As the result of this work, Estyn’s follow up visit in January 2014 noted that members of the management team at Gwaunmeisgyn Primary School ‘now have a clear understanding of their roles, responsibilities and accountability. Leadership training and non-contact time has enabled members to play a full and effective role in monitoring standards and managing performance. They now focus well on self-evaluation and maintaining well-established links with the governing body.’

Governing body involvement has improved significantly and individual members now have a clear insight into the work of the school. Governors challenge school performance at all levels regularly and track progress towards targets for pupils’ attainment closely.

Nature of strategy or activity identified as sector-leading practice

Following the 2012 inspection, sharing good practice from other schools provided a catalyst for change in our approach to leadership and management.

The senior management team adopted a systematic approach to reviewing and improving their leadership structure and its effectiveness. Noting the key features of the leadership model at a best practice school, and further examples of good practice from the cluster family of schools, leaders devised a model for effective management:

  • The school extended its existing team of headteacher, deputy and two phase leaders to include the special educational needs coordinator and the subject leader for English.
  • Each member was given a comprehensive, updated job description with clearly defined roles and responsibilities for monitoring and improving standards.
  • The leadership team produced a summary description of each member’s role and circulated these to all stakeholders.
  • Leaders established a comprehensive monitoring timetable which included regular lesson observations, planning reviews, book trawls and learning walks.
  • Senior leaders analyse performance data every half-term and produce termly summaries.
  • Each member has weekly non-teaching time in order to carry out their duties.

The newly elected chair of governors, simultaneously embarked upon an extensive review of the governing body, striving to strengthen the impact of arrangements at all levels.

Key features of the review were:

  • One to one meetings with every governor to ascertain skills, experience, expertise and areas of interest.
  • Analysis of the frequency of all committee meetings, attendance and outputs.
  • Comparison of practice to that of high performing governing bodies, using Estyn case studies to generate ideas and impetus for change.
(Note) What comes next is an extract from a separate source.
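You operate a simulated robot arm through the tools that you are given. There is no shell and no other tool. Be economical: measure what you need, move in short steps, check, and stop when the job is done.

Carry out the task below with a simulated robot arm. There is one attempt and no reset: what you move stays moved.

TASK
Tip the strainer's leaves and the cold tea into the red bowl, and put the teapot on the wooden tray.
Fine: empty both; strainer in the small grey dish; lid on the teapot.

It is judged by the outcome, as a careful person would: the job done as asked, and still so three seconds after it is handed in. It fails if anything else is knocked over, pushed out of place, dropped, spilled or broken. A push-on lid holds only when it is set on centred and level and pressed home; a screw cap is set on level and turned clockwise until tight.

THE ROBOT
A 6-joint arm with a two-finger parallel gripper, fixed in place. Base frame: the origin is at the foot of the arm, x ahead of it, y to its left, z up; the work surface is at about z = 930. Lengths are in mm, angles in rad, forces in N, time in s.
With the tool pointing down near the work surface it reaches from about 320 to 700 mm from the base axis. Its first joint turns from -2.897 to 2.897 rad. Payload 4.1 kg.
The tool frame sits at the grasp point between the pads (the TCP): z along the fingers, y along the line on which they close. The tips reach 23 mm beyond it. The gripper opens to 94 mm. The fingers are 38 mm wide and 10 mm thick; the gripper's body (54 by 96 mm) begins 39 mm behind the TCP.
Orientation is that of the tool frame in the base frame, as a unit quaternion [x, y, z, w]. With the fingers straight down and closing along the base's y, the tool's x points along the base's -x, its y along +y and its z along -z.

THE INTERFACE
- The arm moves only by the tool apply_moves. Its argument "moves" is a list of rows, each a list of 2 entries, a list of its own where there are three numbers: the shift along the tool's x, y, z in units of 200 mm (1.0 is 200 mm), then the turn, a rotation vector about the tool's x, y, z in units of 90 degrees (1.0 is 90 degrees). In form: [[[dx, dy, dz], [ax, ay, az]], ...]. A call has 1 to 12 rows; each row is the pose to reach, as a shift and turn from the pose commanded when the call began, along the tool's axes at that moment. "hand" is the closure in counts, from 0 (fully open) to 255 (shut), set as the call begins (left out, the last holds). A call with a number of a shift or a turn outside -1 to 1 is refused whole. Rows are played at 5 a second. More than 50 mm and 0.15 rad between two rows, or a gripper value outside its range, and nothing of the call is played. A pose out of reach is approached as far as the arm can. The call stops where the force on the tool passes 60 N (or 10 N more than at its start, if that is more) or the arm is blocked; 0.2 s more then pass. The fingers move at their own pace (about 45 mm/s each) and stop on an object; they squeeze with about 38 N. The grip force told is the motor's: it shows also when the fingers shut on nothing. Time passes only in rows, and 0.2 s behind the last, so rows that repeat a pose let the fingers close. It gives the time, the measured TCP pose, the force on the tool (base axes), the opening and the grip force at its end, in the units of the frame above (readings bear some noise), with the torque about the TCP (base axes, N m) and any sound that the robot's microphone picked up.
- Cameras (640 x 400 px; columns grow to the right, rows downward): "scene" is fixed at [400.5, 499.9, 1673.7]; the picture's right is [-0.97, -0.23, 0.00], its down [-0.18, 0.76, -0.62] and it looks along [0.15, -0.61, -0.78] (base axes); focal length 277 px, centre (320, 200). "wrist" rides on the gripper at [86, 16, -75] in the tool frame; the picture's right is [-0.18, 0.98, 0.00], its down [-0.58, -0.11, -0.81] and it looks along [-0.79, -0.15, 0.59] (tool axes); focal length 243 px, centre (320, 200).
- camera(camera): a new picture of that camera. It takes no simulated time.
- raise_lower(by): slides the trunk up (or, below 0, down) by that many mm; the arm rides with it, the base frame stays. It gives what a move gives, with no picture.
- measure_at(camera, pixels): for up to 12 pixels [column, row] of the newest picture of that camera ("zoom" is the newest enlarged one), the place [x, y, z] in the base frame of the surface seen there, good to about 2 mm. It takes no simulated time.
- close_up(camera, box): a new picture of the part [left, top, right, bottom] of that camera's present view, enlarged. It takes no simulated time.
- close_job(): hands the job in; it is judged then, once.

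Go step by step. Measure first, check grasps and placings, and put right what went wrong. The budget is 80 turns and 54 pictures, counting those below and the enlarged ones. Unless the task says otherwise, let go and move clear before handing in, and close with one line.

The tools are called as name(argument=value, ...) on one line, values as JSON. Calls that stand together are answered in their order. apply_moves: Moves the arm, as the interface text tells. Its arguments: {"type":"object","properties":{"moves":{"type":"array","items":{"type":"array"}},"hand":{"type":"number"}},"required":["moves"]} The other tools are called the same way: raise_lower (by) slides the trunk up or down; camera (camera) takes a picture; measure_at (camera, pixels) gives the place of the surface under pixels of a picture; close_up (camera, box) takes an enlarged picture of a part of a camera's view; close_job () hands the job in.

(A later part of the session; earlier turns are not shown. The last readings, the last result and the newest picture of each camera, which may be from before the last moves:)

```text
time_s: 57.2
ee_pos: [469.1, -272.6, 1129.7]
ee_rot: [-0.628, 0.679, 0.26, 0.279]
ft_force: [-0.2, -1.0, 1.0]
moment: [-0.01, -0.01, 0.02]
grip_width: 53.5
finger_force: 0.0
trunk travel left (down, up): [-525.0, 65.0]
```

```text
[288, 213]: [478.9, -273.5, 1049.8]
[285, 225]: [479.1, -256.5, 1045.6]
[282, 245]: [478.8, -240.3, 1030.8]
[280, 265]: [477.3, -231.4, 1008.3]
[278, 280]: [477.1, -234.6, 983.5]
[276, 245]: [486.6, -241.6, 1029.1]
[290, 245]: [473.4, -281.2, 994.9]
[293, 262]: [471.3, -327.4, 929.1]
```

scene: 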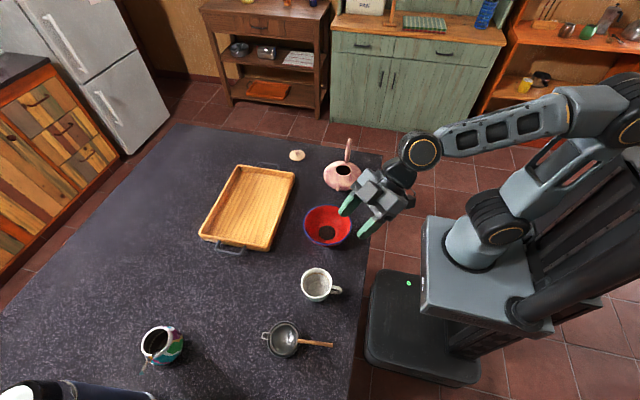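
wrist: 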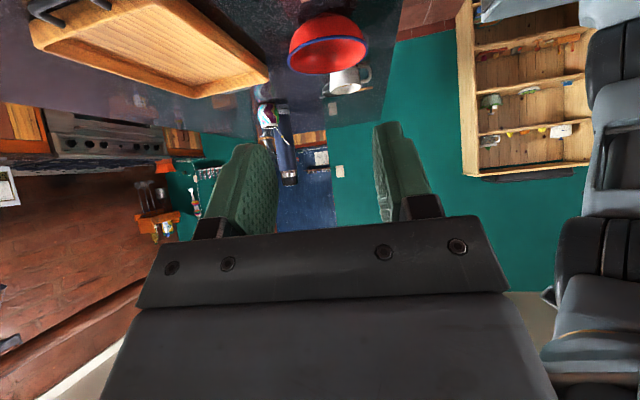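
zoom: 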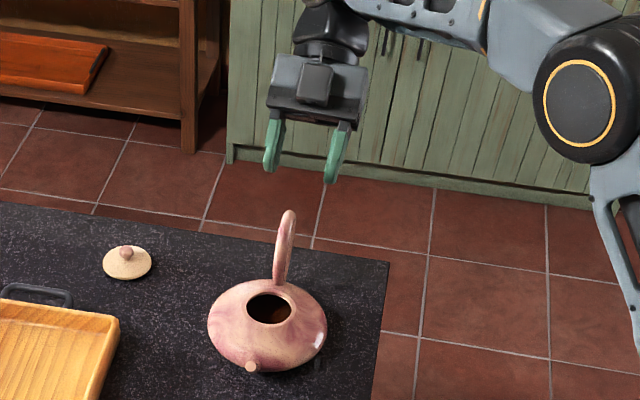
This process reinvigorated the whole governing body and resulted in improved structure, commitment and organisation, namely:

  • A new annual work programme for governors, for all committees.
  • A firmly reinstated School Improvement & Curriculum Committee to challenge standards and post inspection progress half termly.
  • Improved arrangements to report regularly on whole school, class and thematic pupil attainment data to governors.
  • A fully inclusive approach to monitoring pupil outcomes, including full coverage of pupils entitled to free school meals, pupils with special needs and those with complex needs. Pupil progress in the school’s language resource base was brought to life for governors by inviting a parent to the School Improvement Committee to describe the impact the school had made upon her son.
  • Revised membership of committees and the reallocation of link governor roles.
  • A comprehensive training and development plan for governors to ensure continuous improvement.
  • These changes brought about greater involvement and commitment of the governing body to the school’s new vision and values. As a consequence, governors have developed a greater awareness and understanding of the school’s performance, targets and ambitions for the future. The presence of governors at school is now more noticeable and governors are now more confident to ask questions and challenge the school about its performance.
  • To support the school in refining its vision and defining its core values:
  • A range of models and ideas for vision statements from other schools were selected via a trawl of the internet and using examples from best practice schools.
  • The school council and staff agreed a list of core values. The governing body discussed these made their own recommendations and then parents were asked to choose their preferred options.
  • From the responses we produced a flower design with 8 core values shown on the petals and this was again presented to all stakeholders.
  • The ‘Values Flower’, as it became known, is now prominently displayed on posters around the school, used on correspondence, and represented through large models in the school hall and reception.
  • We have a value of the month which is introduced at school assemblies and reinforced through class activities and events.

Impact on provision and learners’ standards

The school now has increased expectations of all its leaders, staff and governors. All members of the senior management team have well-defined roles which are clearly understood by staff. All members of staff now know exactly what is expected, how standards will be judged and when performance will be monitored. Teachers ensure that pupil progress is tracked, evaluated and reported regularly to governors who play an active role in evaluating progress and challenging leaders to address any areas of underperformance. As a consequence, end of key stage results have improved significantly.